Corneal cross-linking (CXL) is a procedure that uses UV light to strengthen the cornea. The goal of the treatment is to halt progressive and irregular changes in corneal shape known as ectasia. These ectatic changes are typically characterized by corneal thinning and an increase in the anterior and/or posterior curvatures of the cornea, often leading to high levels of myopia and astigmatism. The most common form of ectasia is keratoconus, and it is less commonly seen after laser vision correction, such as Lasik.
Cross Linking Background
Collagen cross-linking refers to the ability of collagen fibrils to form strong chemical bonds, known as cross-links, with adjacent fibrils. In the cornea, collagen cross-linking occurs naturally with aging due to an oxidative deamination reaction that takes place within the end chains of collagen. It has been hypothesized that this natural cross-linkage of collagen explains why keratoectasia (corneal ectasia) often progresses most rapidly in adolescence or early adulthood but tends to stabilize in patients after middle age.

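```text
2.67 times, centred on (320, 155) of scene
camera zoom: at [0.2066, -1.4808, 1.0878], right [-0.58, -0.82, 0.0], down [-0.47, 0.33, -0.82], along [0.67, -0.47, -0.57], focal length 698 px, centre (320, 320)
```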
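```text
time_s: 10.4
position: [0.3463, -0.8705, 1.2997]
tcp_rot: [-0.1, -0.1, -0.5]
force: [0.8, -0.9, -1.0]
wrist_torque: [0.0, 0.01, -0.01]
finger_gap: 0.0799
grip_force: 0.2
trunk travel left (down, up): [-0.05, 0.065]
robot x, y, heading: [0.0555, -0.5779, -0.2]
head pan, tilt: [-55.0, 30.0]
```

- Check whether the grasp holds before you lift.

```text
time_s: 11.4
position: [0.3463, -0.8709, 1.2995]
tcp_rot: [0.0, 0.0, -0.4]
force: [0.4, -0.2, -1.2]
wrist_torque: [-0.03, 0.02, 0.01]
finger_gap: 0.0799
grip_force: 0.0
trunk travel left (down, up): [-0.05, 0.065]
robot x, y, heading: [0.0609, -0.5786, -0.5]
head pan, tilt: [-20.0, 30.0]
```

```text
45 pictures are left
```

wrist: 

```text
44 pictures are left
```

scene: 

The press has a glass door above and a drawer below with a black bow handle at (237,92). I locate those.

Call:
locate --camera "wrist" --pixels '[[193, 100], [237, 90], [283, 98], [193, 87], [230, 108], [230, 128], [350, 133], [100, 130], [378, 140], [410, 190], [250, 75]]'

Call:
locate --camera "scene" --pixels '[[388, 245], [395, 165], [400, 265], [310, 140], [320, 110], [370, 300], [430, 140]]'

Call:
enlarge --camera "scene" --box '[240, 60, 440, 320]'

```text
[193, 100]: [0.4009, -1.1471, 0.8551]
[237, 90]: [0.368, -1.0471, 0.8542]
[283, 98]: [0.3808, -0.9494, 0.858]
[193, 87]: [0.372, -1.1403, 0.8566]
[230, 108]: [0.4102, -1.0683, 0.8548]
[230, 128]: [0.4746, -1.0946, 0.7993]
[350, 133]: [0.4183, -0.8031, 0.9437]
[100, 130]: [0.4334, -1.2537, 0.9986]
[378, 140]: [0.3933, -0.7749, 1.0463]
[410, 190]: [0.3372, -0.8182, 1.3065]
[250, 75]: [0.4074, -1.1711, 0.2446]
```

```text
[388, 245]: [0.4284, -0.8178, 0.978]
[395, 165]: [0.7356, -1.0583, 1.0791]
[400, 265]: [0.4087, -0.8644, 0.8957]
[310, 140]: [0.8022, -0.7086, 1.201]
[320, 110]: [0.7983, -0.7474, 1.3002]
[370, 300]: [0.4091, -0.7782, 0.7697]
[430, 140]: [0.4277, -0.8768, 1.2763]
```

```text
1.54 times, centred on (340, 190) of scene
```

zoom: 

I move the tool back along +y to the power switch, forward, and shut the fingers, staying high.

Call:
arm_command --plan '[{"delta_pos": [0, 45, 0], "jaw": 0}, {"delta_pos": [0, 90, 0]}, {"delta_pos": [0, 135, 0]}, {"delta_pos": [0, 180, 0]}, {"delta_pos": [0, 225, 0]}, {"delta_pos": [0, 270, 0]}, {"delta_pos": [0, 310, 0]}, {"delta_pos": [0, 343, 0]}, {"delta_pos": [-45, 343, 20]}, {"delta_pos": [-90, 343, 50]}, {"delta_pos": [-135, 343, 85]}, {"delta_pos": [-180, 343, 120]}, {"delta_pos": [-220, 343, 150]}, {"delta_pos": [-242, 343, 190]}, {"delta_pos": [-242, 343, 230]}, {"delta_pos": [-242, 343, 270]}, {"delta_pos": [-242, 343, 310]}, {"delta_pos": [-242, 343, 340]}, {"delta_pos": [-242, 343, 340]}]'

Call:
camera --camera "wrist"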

The foundations for corneal collagen cross-linking procedures were developed in Europe by researchers at the University of Dresden in the late 1990s, with clinical trials ongoing since the same year. UV light was used to induce collagen cross-linking in soaked porcine and rabbit corneas through the oxidation pathway. The resultant corneas were shown to be stiffer and more resistant to enzymatic digestion. Investigation also demonstrated that the treated corneas contained higher molecular weight polymers of collagen due to fibril cross-linking. Safety studies revealed that the endothelium was not damaged by the treatment when proper UV irradiance was maintained and if the corneal thickness exceeded 400 microns.
Corneal collagen cross-linking is FDA approved in the United States.